Provided text →
Année politique Suisse 2004 : Infrastruktur und Lebensraum / Energie / Energie nucléaire
Fort du rejet par le peuple des deux initiatives antinucléaires, les groupes électriques Atel, Axpo et FMB BKW ont annoncé leur volonté de réactiver l’option nucléaire en
construisant une nouvelle centrale en Suisse. Ils justifient cette nécessité par une constante augmentation de la consommation d’électricité en Suisse, alors que, d’ici à l’an 2020, la centrale de Mühleberg et les deux blocs de Beznau devront être arrêtés pour raison d’âge. Ces centrales produisant 13% de l’électricité utilisée dans le pays, les trois groupes électriques craignent un risque de pénurie électrique et une augmentation des importations. A ce propos, un groupe de travail a été créé par Axpo pour réfléchir à l’après-Beznau. A l’OFEN, un groupe d’étude a également été constitué avec un partenariat industriel, à l’enseigne de « Perspectives énergétiques ». Trois options sont à l’étude : la réduction de la demande grâce à des économies d’énergie, le remplacement des centrales nucléaires par d’autres moyens de production et le renouvellement des centrales nucléaires actuelles par des réacteurs de nouvelle génération. La droite est venue apporter son soutien aux groupes électriques, alors qu’à l’inverse les socialistes et les écologistes, ainsi que les organisations de protection de l’environnement ont critiqué cette option, lui préférant un investissement massif dans le développement d’énergies renouvelables. Le débat s’est aussi invité sur la scène politique bernoise. Le Grand Conseil bernois a désavoué la politique énergétique du gouvernement en décidant de renvoyer le rapport sur la stratégie énergétique du canton de Berne. Dans ce dernier, le Conseil d’Etat refuse, pour des raisons économiques et écologiques, la construction d’une nouvelle centrale nucléaire. L’exécutif bernois devra donc représenter un document qui n’écarte pas l’option de l’atome. Interpellé par la revendication des producteurs d’électricité, Moritz Leuenberger a indiqué qu’il était illégitime de penser à construire une nouvelle centrale, tant que la question des scories nucléaires n’était pas réglée. De plus, le conseiller fédéral donnait peu de chance de succès en cas de tenue du référendum obligatoire
[20].

Data excerpt →
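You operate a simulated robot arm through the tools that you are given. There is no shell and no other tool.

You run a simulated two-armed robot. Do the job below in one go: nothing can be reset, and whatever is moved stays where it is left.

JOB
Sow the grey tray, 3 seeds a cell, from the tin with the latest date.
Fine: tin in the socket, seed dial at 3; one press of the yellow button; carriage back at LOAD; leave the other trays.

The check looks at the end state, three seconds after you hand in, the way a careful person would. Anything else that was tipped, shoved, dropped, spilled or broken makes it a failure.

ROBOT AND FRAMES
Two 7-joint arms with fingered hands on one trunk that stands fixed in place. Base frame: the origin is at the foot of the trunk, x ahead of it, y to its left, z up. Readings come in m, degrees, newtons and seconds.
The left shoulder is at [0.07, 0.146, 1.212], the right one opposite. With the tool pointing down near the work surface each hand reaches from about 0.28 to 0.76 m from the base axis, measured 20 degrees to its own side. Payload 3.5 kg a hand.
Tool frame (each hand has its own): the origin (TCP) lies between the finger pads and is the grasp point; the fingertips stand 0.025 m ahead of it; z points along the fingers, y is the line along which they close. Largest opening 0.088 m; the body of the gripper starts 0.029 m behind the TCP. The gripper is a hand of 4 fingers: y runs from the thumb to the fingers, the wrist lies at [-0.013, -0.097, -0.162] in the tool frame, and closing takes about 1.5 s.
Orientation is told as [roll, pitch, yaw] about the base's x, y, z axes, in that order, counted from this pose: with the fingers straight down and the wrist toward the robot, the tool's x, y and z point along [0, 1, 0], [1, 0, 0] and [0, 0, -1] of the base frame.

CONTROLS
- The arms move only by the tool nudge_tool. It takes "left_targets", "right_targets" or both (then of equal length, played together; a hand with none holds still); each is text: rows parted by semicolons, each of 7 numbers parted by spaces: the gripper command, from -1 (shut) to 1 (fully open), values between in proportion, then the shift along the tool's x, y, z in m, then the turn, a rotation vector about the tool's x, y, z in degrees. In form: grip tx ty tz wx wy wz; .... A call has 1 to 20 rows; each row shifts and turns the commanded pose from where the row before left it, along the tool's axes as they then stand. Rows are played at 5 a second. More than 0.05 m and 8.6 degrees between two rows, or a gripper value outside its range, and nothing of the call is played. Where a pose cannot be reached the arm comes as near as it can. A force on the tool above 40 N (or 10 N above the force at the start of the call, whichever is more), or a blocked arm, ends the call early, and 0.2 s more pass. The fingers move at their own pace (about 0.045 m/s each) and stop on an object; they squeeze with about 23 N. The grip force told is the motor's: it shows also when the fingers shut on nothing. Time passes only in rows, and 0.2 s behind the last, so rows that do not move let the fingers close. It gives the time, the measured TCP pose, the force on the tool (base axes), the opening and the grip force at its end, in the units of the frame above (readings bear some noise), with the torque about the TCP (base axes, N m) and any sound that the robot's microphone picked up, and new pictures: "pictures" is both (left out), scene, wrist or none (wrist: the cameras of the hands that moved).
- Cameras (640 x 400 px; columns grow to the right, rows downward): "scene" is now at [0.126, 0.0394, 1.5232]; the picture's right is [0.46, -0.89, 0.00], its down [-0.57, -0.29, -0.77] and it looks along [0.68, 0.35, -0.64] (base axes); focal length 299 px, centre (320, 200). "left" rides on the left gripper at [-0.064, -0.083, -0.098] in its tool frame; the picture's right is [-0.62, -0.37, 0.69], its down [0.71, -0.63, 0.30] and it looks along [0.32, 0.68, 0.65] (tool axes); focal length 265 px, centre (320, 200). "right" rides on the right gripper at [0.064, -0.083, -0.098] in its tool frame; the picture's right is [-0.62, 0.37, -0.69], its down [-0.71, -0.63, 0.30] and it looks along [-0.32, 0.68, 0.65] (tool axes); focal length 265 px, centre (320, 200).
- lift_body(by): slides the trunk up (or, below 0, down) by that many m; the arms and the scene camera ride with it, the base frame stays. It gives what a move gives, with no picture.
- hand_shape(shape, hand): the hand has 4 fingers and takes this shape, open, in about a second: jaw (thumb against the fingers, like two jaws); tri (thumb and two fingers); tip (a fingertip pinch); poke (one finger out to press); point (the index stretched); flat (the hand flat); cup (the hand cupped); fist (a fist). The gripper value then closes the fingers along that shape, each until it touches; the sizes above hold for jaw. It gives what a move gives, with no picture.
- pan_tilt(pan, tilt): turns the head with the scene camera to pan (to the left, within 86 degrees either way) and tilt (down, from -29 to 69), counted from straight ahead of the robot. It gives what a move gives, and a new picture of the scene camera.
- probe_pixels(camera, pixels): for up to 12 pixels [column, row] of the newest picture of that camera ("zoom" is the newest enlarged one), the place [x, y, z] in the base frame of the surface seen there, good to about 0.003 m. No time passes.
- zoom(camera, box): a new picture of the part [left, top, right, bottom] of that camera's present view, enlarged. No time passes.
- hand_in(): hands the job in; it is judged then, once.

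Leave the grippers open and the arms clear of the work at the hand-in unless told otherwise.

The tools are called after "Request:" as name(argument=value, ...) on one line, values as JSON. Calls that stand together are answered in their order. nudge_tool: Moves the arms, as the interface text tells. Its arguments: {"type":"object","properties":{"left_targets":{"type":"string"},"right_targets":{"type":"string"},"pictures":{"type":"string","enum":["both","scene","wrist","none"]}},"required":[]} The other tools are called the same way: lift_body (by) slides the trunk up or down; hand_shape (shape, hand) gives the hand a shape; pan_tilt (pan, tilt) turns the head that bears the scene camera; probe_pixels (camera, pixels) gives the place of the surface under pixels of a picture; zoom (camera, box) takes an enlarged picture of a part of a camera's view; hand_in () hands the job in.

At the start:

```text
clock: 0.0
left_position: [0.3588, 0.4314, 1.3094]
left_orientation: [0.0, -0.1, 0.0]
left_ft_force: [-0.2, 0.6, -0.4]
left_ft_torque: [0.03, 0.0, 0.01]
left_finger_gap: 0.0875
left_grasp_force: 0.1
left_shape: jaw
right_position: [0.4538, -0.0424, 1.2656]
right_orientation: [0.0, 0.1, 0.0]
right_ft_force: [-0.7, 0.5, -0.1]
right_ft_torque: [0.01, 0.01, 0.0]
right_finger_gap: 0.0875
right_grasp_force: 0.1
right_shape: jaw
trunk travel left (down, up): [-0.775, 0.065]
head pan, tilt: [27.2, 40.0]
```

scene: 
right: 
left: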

Short exercise →
Write the next part of the provided text, the one that starts with "Année politique Suisse".

Task output →
Malgré les oppositions de Greenpeace, des autorités de Waldshut (D), du Land du Voralberg (A) et du gouvernement autrichien, le Conseil fédéral a accepté la demande la Nordostschweizerische Kraftwerke AG (NOK) visant à
supprimer la limite de la durée d’exploitation de la centrale nucléaire de Beznau II [21]. Sa décision se fonde sur l’expertise de la DSN et de la Commission fédérale pour la sécurité des installations nucléaires (CSA). Néanmoins, si la centrale ne répond pas ou plus aux conditions d’autorisation d’exploiter, elle peut à tout moment être arrêtée ou se voir retirer son autorisation pour des raisons de sécurité. Les critères de mise hors service ressortent de la nouvelle ordonnance sur l’énergie nucléaire (voir supra)
[22].
Afin de prévenir un manque de place, la société Kernkraftwerk Gösgen-Däniken AG a déposé une demande de construction et d’exploitation d’une
installation intermédiaire d’entreposage en piscine pour combustible usé d’une capacité de 1008 éléments combustibles usés. Celle-ci complétera le dépôt existant d’une capacité de 650 éléments combustibles usés
[23]. Le Conseil fédéral a octroyé à la centrale de
Gösgen ladite autorisation. Il s’est appuyé sur les avis de la DSN et la CSA pour juger que l’exploitation de la nouvelle installation d’entreposage était sans danger
[24].
Aucune opposition n’ayant été formulée lors de la consultation, le Conseil fédéral s’est prononcé en faveur de la demande déposée par la Société nationale pour l’encouragement de la technique atomique industrielle (SNA) en vue de
déclasser la parcelle 925 [25] sur le territoire de la commune de
Lucens (VD). Se basant sur l’expertise de la DSN, le Conseil fédéral est parvenu à la conclusion que les travaux de désaffectation nécessaires ont été réalisés et que les valeurs mesurées de rayonnement radioactif correspondent au rayonnement naturel
[26].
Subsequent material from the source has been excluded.